Questo concetto era già chiaro a molti botanici attivi tra Otto e Novecento, che concentrarono la loro attenzione a questa particolarissima varietà di flora. Agostino Goiran investigò i binari in prossimità di Verona alla fine dell’Ottocento, subito dopo l’inaugurazione della ferrovia, che risale al 1859. Si accorse subito che in prossimità della linea succedeva qualcosa di strano. Joseph Mur svolse lo stesso lavoro in Valsugana e in Trentino, dove qualche anno dopo – appena conclusa la Prima Guerra Mondiale – operarono anche Luigi Blasioni e Giuseppe Dalla Fior. Wilhelm Pfaff si concentrò invece sull’Alto Adige.

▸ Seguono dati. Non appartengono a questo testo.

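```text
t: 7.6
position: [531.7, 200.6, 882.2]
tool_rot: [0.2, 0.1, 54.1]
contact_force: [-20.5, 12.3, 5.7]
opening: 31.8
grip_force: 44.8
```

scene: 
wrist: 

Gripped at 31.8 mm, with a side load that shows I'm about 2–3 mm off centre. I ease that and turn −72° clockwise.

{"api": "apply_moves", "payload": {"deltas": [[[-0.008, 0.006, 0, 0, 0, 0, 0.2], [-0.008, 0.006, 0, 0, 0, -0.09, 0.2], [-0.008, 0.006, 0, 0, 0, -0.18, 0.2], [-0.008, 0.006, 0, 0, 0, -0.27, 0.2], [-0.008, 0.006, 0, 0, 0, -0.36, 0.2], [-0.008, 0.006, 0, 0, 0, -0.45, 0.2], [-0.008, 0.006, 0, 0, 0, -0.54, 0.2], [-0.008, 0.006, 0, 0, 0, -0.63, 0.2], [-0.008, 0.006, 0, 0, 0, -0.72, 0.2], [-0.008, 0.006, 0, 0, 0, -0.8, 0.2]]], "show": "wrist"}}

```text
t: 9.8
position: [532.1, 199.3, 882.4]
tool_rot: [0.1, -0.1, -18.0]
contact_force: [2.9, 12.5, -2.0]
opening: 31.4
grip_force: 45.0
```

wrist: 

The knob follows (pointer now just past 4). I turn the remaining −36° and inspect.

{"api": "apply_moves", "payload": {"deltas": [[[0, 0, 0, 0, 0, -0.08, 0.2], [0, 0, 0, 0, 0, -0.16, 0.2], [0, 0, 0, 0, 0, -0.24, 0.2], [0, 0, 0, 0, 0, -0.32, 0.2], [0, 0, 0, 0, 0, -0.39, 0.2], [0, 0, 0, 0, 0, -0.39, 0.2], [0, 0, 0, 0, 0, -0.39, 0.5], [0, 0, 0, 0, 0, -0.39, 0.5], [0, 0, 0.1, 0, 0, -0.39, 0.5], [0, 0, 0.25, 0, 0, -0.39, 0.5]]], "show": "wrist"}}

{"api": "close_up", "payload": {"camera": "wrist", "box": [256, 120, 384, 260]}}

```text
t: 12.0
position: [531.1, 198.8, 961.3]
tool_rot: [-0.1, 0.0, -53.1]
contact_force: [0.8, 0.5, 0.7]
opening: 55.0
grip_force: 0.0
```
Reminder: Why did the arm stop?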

Questi ultimi studiosi evidenziarono soprattutto come, al termine di un conflitto, cominciavano a svilupparsi negli scali notevoli quantità di piante esotiche, trasportate involontariamente dai soldati e dai treni merci, carichi di fieno destinato ai cavalli dell’esercito. All’epoca furono soprattutto le specie mediterranee, insediate tra la Valsugana e la Valpusteria, a fare scalpore. Non era possibile che provenissero dal Sud Italia, a causa del confine militare; erano dunque originarie dei possedimenti adriatici dell’Impero Austroungarico e dell’area balcanica. Alcuni di questi “alieni” sono sopravvissuti al passare del tempo e soprattutto alla rigidità degli inverni, traghettandosi fino alla primavera in forma di seme. Altri ancora, la maggior parte, ha vissuto fuori dal proprio habitat naturale per qualche anno e ha finito per estinguersi.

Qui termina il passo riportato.